──────── Available data

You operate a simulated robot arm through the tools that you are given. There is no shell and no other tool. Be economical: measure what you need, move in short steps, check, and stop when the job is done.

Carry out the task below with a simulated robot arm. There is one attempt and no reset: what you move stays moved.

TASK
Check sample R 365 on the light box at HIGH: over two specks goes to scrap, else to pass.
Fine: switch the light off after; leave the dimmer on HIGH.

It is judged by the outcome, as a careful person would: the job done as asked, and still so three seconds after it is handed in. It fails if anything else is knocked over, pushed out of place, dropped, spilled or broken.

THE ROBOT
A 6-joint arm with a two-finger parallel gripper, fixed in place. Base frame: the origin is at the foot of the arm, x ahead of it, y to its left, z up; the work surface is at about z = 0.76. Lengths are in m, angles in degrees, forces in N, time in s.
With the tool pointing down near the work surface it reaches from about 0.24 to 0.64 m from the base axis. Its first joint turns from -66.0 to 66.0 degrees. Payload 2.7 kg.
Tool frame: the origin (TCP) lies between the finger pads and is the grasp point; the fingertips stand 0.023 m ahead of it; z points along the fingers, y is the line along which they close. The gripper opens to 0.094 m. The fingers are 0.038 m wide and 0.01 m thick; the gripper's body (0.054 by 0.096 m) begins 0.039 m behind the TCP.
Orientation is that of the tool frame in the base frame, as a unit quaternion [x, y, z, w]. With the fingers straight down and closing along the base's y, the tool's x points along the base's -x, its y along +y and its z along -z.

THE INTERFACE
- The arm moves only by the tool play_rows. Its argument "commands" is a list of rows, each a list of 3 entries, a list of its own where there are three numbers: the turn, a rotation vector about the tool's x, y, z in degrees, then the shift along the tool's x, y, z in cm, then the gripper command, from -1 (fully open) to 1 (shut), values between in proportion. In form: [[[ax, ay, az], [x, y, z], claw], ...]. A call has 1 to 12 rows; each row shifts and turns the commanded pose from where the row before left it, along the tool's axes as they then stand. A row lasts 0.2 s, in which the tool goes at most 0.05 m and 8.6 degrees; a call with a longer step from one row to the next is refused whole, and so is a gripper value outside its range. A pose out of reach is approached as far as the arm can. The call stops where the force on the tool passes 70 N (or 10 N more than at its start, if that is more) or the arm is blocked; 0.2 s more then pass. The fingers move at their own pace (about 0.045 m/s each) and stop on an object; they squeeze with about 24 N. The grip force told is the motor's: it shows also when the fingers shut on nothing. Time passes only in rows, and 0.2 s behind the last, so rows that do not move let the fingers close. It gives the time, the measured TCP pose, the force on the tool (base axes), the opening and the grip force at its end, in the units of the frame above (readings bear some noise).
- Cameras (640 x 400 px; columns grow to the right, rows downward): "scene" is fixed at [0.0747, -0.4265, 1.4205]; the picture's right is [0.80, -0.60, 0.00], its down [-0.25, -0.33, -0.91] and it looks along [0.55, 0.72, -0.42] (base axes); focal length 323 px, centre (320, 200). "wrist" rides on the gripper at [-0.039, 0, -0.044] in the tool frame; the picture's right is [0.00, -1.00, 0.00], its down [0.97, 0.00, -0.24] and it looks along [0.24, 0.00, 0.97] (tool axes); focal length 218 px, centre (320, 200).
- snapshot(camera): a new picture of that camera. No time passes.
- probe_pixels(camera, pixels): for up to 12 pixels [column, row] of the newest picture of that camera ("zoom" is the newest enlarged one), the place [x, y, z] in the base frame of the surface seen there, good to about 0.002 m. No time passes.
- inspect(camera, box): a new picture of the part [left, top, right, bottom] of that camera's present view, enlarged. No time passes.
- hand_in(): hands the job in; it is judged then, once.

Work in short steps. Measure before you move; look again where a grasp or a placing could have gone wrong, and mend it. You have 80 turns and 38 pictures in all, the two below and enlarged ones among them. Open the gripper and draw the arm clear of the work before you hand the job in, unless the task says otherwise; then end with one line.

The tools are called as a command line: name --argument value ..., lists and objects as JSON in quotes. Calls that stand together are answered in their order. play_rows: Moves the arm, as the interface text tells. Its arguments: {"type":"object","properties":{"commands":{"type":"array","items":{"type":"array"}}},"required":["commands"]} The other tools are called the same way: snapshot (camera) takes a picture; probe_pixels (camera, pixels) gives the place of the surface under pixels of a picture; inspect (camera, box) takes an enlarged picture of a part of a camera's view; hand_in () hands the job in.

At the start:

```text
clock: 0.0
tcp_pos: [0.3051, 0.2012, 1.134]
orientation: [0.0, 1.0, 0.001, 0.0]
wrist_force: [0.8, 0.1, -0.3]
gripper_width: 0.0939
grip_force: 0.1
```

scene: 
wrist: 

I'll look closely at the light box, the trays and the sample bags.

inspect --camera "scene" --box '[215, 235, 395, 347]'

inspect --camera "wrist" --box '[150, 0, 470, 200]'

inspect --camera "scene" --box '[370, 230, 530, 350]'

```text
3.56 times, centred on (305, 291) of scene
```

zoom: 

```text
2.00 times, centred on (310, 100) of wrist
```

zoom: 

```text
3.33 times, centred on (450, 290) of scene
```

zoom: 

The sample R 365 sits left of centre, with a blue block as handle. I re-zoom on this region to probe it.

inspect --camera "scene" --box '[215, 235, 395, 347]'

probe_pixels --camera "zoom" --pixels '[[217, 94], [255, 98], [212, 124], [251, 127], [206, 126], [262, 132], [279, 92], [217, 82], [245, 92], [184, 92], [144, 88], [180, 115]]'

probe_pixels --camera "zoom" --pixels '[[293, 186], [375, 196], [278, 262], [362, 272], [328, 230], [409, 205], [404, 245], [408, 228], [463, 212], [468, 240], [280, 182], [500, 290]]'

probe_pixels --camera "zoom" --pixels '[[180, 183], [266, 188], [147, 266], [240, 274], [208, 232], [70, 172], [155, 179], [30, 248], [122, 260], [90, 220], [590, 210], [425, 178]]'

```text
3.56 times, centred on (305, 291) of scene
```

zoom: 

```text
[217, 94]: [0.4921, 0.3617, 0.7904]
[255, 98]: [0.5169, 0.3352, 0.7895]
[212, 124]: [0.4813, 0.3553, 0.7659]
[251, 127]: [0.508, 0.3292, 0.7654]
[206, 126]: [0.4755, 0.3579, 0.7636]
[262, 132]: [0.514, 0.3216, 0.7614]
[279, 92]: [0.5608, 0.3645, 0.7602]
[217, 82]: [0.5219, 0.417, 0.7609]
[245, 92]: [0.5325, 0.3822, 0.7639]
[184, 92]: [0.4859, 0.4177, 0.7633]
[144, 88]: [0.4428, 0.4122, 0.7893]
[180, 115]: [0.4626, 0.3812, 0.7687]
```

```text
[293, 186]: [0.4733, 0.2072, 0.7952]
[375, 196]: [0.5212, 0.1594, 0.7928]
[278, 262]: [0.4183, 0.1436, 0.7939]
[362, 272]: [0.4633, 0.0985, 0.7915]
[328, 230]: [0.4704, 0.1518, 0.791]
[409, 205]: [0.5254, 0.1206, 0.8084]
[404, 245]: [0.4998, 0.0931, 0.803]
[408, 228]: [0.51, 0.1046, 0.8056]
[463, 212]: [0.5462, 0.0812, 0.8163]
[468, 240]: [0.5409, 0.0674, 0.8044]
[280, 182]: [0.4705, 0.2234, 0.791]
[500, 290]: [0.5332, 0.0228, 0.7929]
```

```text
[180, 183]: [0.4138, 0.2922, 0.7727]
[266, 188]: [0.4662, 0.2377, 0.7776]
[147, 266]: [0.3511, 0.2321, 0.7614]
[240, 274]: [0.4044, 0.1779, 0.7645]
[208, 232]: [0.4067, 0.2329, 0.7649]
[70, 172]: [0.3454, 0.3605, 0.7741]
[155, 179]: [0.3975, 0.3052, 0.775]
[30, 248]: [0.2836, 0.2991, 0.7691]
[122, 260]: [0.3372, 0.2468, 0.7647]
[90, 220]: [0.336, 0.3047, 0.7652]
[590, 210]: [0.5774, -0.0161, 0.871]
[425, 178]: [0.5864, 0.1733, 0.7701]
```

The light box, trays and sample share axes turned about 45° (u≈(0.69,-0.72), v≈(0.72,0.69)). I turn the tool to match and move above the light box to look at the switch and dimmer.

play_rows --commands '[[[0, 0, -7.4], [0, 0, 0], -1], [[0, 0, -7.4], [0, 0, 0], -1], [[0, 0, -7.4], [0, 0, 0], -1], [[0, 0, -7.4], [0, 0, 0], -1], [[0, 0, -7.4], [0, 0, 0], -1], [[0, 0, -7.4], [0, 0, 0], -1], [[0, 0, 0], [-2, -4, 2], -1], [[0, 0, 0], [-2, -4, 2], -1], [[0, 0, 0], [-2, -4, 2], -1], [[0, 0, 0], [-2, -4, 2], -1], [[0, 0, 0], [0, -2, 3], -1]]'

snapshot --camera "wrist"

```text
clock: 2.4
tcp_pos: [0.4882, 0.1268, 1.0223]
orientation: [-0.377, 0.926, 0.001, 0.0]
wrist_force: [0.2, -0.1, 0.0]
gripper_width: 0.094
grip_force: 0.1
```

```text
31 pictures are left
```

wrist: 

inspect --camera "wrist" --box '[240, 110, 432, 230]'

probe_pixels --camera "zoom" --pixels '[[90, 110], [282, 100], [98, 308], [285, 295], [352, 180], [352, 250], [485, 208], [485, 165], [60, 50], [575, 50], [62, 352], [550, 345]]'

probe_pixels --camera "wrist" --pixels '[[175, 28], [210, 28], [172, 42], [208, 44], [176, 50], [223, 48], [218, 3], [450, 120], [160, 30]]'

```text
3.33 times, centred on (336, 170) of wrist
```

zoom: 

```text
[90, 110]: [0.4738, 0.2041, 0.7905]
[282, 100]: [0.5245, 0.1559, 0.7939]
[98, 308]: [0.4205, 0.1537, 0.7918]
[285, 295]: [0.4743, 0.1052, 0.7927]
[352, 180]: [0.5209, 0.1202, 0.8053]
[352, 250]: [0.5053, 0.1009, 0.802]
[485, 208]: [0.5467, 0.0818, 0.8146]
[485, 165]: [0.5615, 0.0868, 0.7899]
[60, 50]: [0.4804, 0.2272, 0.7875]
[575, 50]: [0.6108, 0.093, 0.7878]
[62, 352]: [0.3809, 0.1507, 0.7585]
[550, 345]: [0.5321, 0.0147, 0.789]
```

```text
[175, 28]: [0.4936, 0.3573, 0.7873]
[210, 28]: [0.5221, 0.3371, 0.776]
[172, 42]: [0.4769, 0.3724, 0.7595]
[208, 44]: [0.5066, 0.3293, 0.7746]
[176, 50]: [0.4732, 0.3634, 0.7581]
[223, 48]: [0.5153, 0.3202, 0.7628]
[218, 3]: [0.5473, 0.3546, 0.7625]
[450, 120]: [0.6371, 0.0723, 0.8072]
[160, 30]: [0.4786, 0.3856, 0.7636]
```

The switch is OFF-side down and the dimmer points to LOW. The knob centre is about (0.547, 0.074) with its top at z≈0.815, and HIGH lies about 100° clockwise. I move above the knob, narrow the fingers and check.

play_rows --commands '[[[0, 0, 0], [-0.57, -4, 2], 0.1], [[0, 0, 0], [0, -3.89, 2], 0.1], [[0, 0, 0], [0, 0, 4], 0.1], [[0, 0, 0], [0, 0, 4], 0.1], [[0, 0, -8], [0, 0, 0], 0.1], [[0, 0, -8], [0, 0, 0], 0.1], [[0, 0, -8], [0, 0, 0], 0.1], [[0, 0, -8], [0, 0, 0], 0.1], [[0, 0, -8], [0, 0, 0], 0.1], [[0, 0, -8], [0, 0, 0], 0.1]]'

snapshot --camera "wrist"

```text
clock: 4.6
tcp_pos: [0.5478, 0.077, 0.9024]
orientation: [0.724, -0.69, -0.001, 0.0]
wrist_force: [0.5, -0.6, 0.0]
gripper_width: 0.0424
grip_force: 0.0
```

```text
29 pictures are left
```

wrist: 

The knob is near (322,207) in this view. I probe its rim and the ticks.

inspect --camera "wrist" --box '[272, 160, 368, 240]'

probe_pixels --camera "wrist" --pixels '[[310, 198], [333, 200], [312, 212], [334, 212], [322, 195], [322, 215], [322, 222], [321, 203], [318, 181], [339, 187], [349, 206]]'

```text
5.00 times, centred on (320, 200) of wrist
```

────────────────
──────── Passage provided

We are increasing the length of underground water pipes by ten to fifteen feet all over the city, wherever we are called for such a problem,” said my cousin, who is also a plumber, as he adjusted the fitting on our water pump. My mother had summoned him because the pump was failing to pull water from the ground. In that moment I wondered why we felt a sudden need for pipe extensions. The world is seventy percent water and thirty percent dry land. Yet there is never enough to drink. Earth holds about 1.386 billion cubic kilometers of water. Of that, more than ninety seven percent is salt water.
Fresh water accounts for only about two and a half percent and only a fraction of that is liquid on the surface. In practical terms less than one percent of all water on Earth is accessible for human use. Despite this minuscule share we continue to deplete aquifers, pollute rivers, and drain lakes. Climate change and poor management accelerate the loss. The result is a crisis that cannot be ignored.

────────────────

● **To-do list**:
A. Pull out the sentences of the passage provided that run from "We are increasing" through "is salt water." and give them unchanged.
B. Carry the passage provided on from its last sentence.

● **Results by task**:
A.
We are increasing the length of underground water pipes by ten to fifteen feet all over the city, wherever we are called for such a problem,” said my cousin, who is also a plumber, as he adjusted the fitting on our water pump. My mother had summoned him because the pump was failing to pull water from the ground. In that moment I wondered why we felt a sudden need for pipe extensions. The world is seventy percent water and thirty percent dry land. Yet there is never enough to drink. Earth holds about 1.386 billion cubic kilometers of water. Of that, more than ninety seven percent is salt water.

B.
Nowhere is this more evident than in the so called third world. Nearly seventy percent of the global population lives in countries that lack the infrastructure, technology, and investment needed to adapt. These nations are on the frontlines of water stress. Urban growth outpaces water supply, agricultural needs multiply, and governance often fails. Major cities such as Karachi, Lahore, Dhaka, and Addis Ababa face daily shortages.
When a family cannot rely on a steady supply they resort to digging deeper wells, relying on water tankers, or paying inflated prices. In effect the poor pay more for less. Even wealthier nations will soon feel these pressures. The World Health Organization projects that by 2025 nearly two billion people will live in areas of high water stress. That means one in four individuals will struggle to meet basic daily needs. Yet political will remains weak, investment is limited, and public awareness is uneven. The inevitable result is further strain on an already frail system.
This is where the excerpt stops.